Foi então que percebi o quanto o playback é um estudo finíssimo, uma arte, um momento de pura conexão com a ave que ali está. É muita ciência envolvida; é o ato de se comunicar com aquela ave e fazer com que ela se aproxime de você! Se aproximar brava, curiosa, não se aproximar… Tudo vai depender da nossa interpretação da situação. Será que a forma que se faz o playback (volume, intervalo de toque, tipo de voz, vocalização de outra espécie) determina o comportamento da ave que está sendo chamada? Eu acredito que sim! E isso é uma das coisas que mais me fascina quando estou guiando: a chance de estar ali e empiricamente conhecer um pouco mais sobre o comportamento dessas aves e o seu universo.

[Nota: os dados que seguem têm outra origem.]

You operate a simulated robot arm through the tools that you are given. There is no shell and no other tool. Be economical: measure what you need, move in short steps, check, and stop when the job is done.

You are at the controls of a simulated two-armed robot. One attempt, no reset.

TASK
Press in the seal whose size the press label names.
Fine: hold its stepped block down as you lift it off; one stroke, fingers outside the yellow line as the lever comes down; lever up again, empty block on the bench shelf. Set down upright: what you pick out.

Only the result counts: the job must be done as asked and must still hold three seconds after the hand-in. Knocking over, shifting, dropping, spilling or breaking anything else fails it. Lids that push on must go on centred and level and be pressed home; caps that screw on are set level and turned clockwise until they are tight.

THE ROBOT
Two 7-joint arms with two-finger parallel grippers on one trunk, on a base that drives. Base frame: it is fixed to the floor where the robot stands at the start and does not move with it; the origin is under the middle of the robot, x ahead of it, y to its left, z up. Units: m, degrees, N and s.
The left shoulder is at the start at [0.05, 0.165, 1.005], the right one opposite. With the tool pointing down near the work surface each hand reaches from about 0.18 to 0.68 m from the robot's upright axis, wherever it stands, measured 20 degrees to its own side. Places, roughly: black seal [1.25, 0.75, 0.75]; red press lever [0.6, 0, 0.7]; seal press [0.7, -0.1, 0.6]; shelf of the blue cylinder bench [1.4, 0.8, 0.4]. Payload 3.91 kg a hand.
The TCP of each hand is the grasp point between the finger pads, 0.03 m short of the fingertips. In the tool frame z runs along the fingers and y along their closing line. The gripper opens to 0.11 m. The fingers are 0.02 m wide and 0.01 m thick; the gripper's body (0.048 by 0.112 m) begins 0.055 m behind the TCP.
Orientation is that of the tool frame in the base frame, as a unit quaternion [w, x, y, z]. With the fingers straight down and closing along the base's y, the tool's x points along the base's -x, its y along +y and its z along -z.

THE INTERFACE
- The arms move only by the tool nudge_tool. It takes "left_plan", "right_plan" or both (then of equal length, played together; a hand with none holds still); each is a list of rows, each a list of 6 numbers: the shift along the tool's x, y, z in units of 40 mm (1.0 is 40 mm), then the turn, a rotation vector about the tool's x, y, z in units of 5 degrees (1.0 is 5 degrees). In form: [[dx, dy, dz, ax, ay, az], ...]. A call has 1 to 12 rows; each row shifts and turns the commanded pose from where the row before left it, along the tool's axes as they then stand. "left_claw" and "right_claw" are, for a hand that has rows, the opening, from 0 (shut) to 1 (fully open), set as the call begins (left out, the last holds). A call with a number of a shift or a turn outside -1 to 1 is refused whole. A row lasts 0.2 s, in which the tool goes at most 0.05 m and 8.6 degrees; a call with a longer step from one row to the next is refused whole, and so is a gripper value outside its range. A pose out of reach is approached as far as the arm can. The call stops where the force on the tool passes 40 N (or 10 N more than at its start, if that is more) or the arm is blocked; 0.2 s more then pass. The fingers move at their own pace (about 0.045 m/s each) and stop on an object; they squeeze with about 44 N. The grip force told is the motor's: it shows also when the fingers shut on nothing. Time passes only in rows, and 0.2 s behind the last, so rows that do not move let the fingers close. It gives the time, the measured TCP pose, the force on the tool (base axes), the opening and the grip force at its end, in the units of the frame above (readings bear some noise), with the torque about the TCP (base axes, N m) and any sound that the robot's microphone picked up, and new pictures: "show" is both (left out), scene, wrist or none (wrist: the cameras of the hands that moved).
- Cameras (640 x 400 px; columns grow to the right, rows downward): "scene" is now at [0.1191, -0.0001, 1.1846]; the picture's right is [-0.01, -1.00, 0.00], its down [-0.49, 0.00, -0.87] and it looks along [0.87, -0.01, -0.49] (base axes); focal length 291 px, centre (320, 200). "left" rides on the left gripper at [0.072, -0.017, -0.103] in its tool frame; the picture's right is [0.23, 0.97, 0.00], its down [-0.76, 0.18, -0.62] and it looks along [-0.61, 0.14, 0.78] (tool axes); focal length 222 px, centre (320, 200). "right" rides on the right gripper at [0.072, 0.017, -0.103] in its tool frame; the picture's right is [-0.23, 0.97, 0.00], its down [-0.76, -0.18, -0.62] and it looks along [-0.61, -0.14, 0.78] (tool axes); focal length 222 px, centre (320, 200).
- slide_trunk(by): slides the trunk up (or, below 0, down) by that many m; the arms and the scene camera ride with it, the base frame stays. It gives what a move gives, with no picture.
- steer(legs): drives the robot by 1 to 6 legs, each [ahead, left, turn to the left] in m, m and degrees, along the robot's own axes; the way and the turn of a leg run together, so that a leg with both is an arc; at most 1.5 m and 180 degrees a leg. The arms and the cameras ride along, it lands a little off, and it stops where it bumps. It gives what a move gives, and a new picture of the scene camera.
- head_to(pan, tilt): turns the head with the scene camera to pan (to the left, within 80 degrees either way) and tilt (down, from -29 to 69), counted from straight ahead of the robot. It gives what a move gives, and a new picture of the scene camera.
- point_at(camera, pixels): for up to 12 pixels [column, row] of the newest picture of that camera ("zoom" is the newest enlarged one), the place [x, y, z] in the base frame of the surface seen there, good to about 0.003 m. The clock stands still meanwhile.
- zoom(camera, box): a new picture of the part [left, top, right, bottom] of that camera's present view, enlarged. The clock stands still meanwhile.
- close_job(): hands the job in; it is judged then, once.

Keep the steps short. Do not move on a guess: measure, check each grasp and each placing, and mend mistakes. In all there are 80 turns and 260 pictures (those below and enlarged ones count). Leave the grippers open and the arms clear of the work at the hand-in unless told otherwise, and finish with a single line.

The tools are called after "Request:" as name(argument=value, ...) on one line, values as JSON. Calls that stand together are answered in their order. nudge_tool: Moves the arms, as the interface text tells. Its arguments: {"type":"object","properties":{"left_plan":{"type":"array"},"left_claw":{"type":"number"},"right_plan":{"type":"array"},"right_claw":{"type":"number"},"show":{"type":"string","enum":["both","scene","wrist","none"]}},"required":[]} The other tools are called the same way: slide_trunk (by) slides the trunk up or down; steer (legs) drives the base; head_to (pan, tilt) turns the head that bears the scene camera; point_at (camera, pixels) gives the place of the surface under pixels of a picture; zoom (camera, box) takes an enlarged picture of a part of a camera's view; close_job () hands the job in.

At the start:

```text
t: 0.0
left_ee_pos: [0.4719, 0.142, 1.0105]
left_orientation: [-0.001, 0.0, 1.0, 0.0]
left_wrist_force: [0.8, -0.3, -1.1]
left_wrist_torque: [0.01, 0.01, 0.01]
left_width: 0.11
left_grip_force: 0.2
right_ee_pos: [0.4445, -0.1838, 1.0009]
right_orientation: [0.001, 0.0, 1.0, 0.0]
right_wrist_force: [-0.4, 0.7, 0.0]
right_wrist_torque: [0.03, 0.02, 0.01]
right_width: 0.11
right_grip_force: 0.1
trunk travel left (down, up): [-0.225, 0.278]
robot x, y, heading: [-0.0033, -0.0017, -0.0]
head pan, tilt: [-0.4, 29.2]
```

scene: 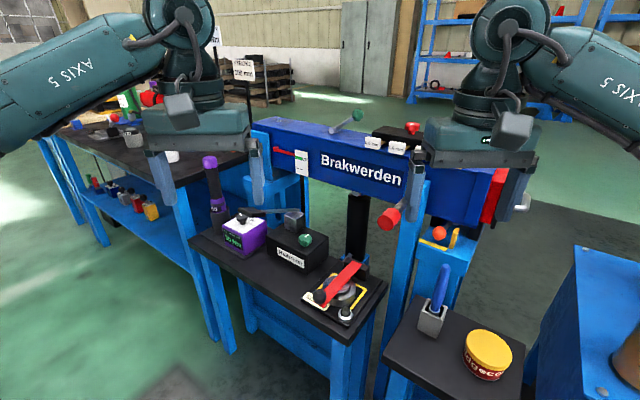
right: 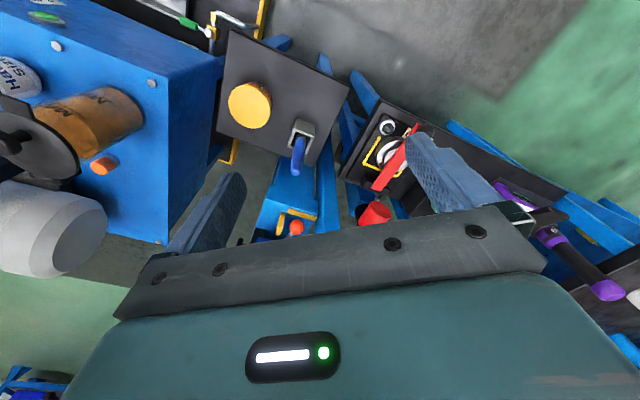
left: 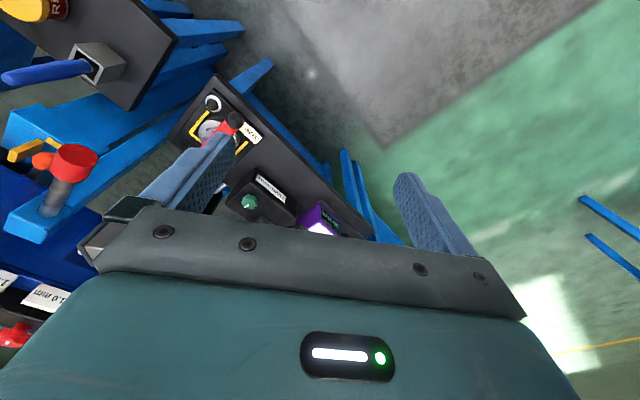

A cada contato com uma espécie, é como se eu adentrasse um pouco mais no seu mundo, percebendo quando ela está começando a ficar estressada e deixá-la em paz, vendo por onde ela vai passar e onde empoleira para cantar, como ela vai chegar e onde eu devo ficar atenta. Envolve muito estudo e muito zelo com a ave que ali está. Por isso, eu acho muito importante o cuidado e atenção com o uso do playback. Carinho, dedicação e empatia são necessários. Que as caixas de som não se imponham também aos animais da floresta!
E vamos viajar, porque estar na natureza é perceber que nós somos natureza; é um encontro com nós mesmos, um despertar para tudo aquilo que está em cada um de nós. Se tem melhor alimento para a alma, eu desconheço!